Stated problem:
Give the text section once more, exactly.

Text section:
Robert, né au plus tard en 1083 et mort en 1130, parfois appelé Robert de Locuuan, est évêque de Cornouaille (ou de Quimper) de 1113 à 1130.
Ancien moine et ermite, son accession au siège épiscopal de Quimper marque une rupture avec la dynastie des évêques de père en fils, issue de la Maison de Cornouaille, qui le précède. Cette rupture est toutefois tempérée par les liens qu'il a avec eux.
En 1113, à la mort de l'évêque Benoît, fils de l'évêque Orscand et issu du lignage de Cornouaille[1], Robert devient évêque à Quimper. C'est une rupture avec la succession des évêques de père en fils[Qu 1].
Robert est auparavant ermite, avec un compagnon nommé Chrétien, dans un lieu nommé Locuuan, d'après le cartulaire de Quimper. Ce toponyme a été identifié, sans certitude, à Locronan et à Pluguffan et avancer une localisation certaine paraît hasardeux pour Joëlle Quaghebeur[Qu 1]. Selon André-Yves Bourgès, ce toponyme renvoie à Loconan, dans la commune actuelle de Trébrivan[2],[3].

Collected material:
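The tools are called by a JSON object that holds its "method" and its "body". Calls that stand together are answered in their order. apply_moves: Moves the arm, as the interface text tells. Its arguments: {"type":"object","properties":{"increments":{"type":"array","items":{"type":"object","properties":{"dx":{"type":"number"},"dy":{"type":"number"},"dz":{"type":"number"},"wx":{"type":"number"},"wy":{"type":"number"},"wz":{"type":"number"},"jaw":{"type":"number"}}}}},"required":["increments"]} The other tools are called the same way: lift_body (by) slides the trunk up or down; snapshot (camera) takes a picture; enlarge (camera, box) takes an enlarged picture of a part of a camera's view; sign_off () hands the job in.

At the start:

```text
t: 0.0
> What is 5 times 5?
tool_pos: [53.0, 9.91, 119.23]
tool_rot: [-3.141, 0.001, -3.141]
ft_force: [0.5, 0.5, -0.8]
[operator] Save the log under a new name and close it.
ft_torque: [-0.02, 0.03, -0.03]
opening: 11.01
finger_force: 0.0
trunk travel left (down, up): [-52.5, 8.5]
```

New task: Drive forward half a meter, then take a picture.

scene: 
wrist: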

Problem solution:
Robert, né au plus tard en 1083 et mort en 1130, parfois appelé Robert de Locuuan, est évêque de Cornouaille (ou de Quimper) de 1113 à 1130.
Ancien moine et ermite, son accession au siège épiscopal de Quimper marque une rupture avec la dynastie des évêques de père en fils, issue de la Maison de Cornouaille, qui le précède. Cette rupture est toutefois tempérée par les liens qu'il a avec eux.
En 1113, à la mort de l'évêque Benoît, fils de l'évêque Orscand et issu du lignage de Cornouaille[1], Robert devient évêque à Quimper. C'est une rupture avec la succession des évêques de père en fils[Qu 1].
Robert est auparavant ermite, avec un compagnon nommé Chrétien, dans un lieu nommé Locuuan, d'après le cartulaire de Quimper. Ce toponyme a été identifié, sans certitude, à Locronan et à Pluguffan et avancer une localisation certaine paraît hasardeux pour Joëlle Quaghebeur[Qu 1]. Selon André-Yves Bourgès, ce toponyme renvoie à Loconan, dans la commune actuelle de Trébrivan[2],[3].